▶ Source
BRASÍLIA, DF (FOLHAPRESS) - O Senado aprovou a PEC (Proposta de Emenda à Constituição) que institui o marco temporal para demarcação de terras indígenas, após acelerar a tramitação do tema e permitir sua deliberação em dois turnos de forma expressa na sessão desta terça-feira (9).

O texto, que ainda precisa passar pela Câmara dos Deputados (onde tem amplo apoio), inclui na Carta Magna a restrição de que os territórios devem ser demarcados apenas conforme sua ocupação no ano de 1988. A previsão é criticada por movimentos dos povos originários e defendida pelo agronegócio.

No primeiro turno, 52 senadores foram favoráveis ao texto, e 14, contra. No segundo, houve um voto contrário a mais.

Já com a sessão em andamento, o senador Esperidião Amin (PP-SC) publicou um novo relatório, que inclui a previsão de indenização a fazendeiros, veta a ampliação de territórios e prevê a participação de proprietários rurais durante todo o processo de demarcação.

▶ Provided material

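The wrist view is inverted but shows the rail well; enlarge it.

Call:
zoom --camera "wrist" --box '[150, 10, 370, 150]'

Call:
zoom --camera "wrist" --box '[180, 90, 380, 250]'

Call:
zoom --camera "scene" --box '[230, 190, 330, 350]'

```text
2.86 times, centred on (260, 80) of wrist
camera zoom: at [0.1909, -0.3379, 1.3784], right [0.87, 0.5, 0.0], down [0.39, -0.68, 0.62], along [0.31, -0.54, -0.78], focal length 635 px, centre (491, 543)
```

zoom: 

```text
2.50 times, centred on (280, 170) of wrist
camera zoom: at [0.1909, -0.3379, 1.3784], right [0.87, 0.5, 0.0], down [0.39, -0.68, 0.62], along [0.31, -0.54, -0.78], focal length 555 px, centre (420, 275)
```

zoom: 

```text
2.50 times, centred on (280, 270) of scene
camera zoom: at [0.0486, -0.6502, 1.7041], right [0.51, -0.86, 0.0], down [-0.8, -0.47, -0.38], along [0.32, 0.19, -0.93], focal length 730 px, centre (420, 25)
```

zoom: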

▶ Set of tasks
1 - Transcribe the source beginning at "BRASÍLIA, DF (FOLHAPRESS)". Stop after "contrário a mais.".
2 - Add the next paragraphs of the source.

▶ Results by task
1 -
BRASÍLIA, DF (FOLHAPRESS) - O Senado aprovou a PEC (Proposta de Emenda à Constituição) que institui o marco temporal para demarcação de terras indígenas, após acelerar a tramitação do tema e permitir sua deliberação em dois turnos de forma expressa na sessão desta terça-feira (9).

O texto, que ainda precisa passar pela Câmara dos Deputados (onde tem amplo apoio), inclui na Carta Magna a restrição de que os territórios devem ser demarcados apenas conforme sua ocupação no ano de 1988. A previsão é criticada por movimentos dos povos originários e defendida pelo agronegócio.

No primeiro turno, 52 senadores foram favoráveis ao texto, e 14, contra. No segundo, houve um voto contrário a mais.

2 -
A votação acontece em um momento no qual o Congresso vive tensão com o STF (Supremo Tribunal Federal), que também tem na pauta desta semana, na quarta-feira (10), uma sessão sobre o marco.

A disputa foi desencadeada após o ministro Gilmar Mendes decidir, de forma monocrática, retirar dos parlamentares o poder de abertura de impeachment de ministros da Corte, limitando essa possibilidade apenas à PGR (Procuradoria-Geral da República).

Em resposta, o presidente do Senado e do Congresso, Davi Alcolumbre (União Brasil-AP), pautou uma série de projetos que são focos de tensão com o Supremo, inclusive o marco temporal.

O texto estava parado na Comissão de Constituição e Justiça (CCJ) desde julho de 2024. Com o calendário especial, pode ir direto ao plenário e ser deliberado em dois turnos de uma vez só ?tradicionalmente, a tramitação acontece em duas votações, separadas por cinco sessões.

A proposta de calendário especial partiu da senadora Tereza Cristina (PP-MS) e foi aprovado por 48 a 21. PT, MDB, PSD e a bancada do governo foram contra a tramitação expressa.

A instituição do marco temporal impacta terras indígenas que, somadas, acumulam quase 11 mil requerimentos de mineração.

O marco temporal é a tese segundo a qual os territórios indígenas devem ser reconhecidos de acordo com a ocupação deles no ano de 1988, quando a Constituição Federal foi promulgada.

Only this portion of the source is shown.